>>>

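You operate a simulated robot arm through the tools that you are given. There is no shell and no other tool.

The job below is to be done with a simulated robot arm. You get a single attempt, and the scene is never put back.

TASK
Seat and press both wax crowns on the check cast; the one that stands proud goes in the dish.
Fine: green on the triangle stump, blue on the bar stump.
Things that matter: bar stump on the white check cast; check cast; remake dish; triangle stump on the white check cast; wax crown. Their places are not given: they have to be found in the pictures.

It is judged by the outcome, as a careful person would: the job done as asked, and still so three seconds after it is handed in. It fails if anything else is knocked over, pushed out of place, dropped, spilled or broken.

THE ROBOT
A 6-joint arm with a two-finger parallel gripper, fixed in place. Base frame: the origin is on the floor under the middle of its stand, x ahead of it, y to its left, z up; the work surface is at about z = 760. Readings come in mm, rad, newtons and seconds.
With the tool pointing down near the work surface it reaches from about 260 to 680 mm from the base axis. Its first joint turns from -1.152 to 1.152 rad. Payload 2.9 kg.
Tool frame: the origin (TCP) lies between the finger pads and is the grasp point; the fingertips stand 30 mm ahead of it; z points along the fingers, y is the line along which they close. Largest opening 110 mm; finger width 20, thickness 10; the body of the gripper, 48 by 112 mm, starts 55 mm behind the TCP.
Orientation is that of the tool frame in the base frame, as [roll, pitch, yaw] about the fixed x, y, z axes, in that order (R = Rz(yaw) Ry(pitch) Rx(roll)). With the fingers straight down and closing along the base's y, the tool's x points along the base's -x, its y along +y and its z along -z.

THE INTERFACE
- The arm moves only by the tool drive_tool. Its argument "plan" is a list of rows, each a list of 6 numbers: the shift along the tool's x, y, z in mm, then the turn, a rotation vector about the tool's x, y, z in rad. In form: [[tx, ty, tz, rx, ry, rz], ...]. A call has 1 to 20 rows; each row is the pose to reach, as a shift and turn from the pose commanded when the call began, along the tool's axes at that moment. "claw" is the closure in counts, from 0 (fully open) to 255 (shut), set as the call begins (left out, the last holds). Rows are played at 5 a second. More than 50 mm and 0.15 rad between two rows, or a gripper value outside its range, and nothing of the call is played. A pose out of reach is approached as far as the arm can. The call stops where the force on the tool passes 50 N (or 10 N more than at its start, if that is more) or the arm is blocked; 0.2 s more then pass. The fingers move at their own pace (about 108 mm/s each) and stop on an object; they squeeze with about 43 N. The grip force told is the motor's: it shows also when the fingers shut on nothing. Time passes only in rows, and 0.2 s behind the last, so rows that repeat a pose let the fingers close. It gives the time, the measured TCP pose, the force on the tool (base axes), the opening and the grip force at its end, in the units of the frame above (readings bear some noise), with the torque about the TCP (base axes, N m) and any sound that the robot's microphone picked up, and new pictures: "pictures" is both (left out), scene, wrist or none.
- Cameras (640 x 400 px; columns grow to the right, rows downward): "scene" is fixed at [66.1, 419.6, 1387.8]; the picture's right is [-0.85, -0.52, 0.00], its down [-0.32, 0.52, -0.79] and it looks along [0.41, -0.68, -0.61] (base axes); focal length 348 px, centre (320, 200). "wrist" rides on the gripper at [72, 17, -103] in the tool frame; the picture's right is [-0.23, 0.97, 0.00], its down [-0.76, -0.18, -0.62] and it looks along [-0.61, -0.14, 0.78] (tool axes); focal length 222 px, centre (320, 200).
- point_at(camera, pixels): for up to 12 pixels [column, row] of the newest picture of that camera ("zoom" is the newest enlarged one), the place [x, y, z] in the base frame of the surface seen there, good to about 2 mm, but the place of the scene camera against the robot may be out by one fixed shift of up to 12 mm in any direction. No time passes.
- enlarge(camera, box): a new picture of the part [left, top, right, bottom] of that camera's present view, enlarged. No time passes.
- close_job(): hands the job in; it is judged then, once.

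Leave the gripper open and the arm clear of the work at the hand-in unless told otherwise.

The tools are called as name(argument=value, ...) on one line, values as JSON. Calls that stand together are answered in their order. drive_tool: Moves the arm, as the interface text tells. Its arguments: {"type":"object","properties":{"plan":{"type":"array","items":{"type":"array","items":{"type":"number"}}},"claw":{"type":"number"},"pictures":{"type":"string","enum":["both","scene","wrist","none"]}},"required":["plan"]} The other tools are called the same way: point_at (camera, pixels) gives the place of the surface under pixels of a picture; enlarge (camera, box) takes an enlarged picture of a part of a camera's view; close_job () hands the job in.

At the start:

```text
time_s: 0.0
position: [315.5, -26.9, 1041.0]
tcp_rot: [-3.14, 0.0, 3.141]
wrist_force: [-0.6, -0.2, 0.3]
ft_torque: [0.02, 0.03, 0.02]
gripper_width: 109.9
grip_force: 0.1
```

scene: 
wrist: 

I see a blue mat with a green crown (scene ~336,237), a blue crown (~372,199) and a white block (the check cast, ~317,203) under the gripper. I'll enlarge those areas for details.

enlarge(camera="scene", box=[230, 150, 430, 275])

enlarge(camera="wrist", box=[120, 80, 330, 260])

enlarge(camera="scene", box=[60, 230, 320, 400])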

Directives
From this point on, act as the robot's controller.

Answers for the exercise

<<<

Text block
>>>

The 'First Initiation' written by Mme Jeanne de Salzmann:

You will see that in life you receive exactly what you give. Your life is the mirror of what you are. It is in your image. You are passive, blind, demanding. You take all, you accept all, without feeling any obligation. Your attitude toward the world and toward life is the attitude of one who has the right to make demands and to take, who has no need to pay or to earn. You believe that all things are your due, simply because it is you! All your blindness is there! ...

You live exclusively according to "I like" or "I don't like," you have no appreciation except for yourself. You recognize nothing above you-theoretically, logically, perhaps, but actually no. That is why you are demanding and continue to believe that everything is cheap and that you have enough in your pocket to buy everything you like. You recognize nothing above you, either outside yourself or inside. That is why, I repeat, you have no measure and live passively according to your likes and dislikes.

Yes, your "appreciation of yourself" blinds you. It is the biggest obstacle to a new life. You must be able to get over this obstacle, this threshold, before going further.

This test divides men into two kinds: the "wheat" and the "chaff." No matter how intelligent, how gifted, how brilliant a man may be, if he does not change his appreciation of himself, there will be no hope for an inner development, for a work toward self-knowledge, for a true becoming. He will remain such as he is all his life.

The first requirement, the first condition, the first test for one who wishes to work on himself is to change his appreciation of himself. He must not imagine, not simply believe or think, but see things in himself which he has never seen before, see them actually. His appreciation will never be able to change as long as he sees nothing in himself. And in order to see, he must learn to see; this is the first initiation of man into self- knowledge.

... If he sees one time he can see a second time, and if that continues he will no longer be able not to see. This is the state to be looked for, it is the aim of our observation; it is from there that the true wish will be born, the irresistible wish to become: from cold we shall become warm, vibrant; we shall be touched by our reality.

Today we have nothing but the illusion of what we are. We think too highly of ourselves. We do not respect ourselves. In order to respect myself, I have to recognize a part in myself which is above the other parts, and my attitude toward this part should bear witness to the respect that I have for it. In this way I shall respect myself. And my relations with others will be governed by the same respect.

<<<

Directives
a. Repeat the span of the text block whose first words are "You will see" and whose last words are "is there! ...".
b. Please continue the text block.

Answers for the exercise
a.
You will see that in life you receive exactly what you give. Your life is the mirror of what you are. It is in your image. You are passive, blind, demanding. You take all, you accept all, without feeling any obligation. Your attitude toward the world and toward life is the attitude of one who has the right to make demands and to take, who has no need to pay or to earn. You believe that all things are your due, simply because it is you! All your blindness is there! ...

b.
You must understand that all the other measures-talent, education, culture, genius-are changing measures, measures of detail. The only exact measure, the only unchanging, objective real measure is the measure of inner vision. I see-I see myself-by this, you have measured. With one higher real part, you have measured another lower part, also real. And this measure, defining by itself the role of each part, will lead you to respect for yourself.

But you will see that it is not easy. And it is not cheap. You must pay dearly. For bad payers, lazy people, parasites, no hope. You must pay, pay a lot, and pay immediately, pay in advance. Pay with yourself. By sincere, conscientious, disinterested efforts. The more you are prepared to pay without economizing, without cheating, without any falsification, the more you will receive. And from that time on you will become acquainted with your nature. And you will see all the tricks, all the dishonesties that your nature resorts to in order to avoid paying hard cash. Because you have to pay with your ready-made theories, with your rooted convictions, with your prejudices, your conventions, your "I like" and "I don't like." Without bargaining, honestly, without pretending. Trying "sincerely" to see as you offer your counterfeit money.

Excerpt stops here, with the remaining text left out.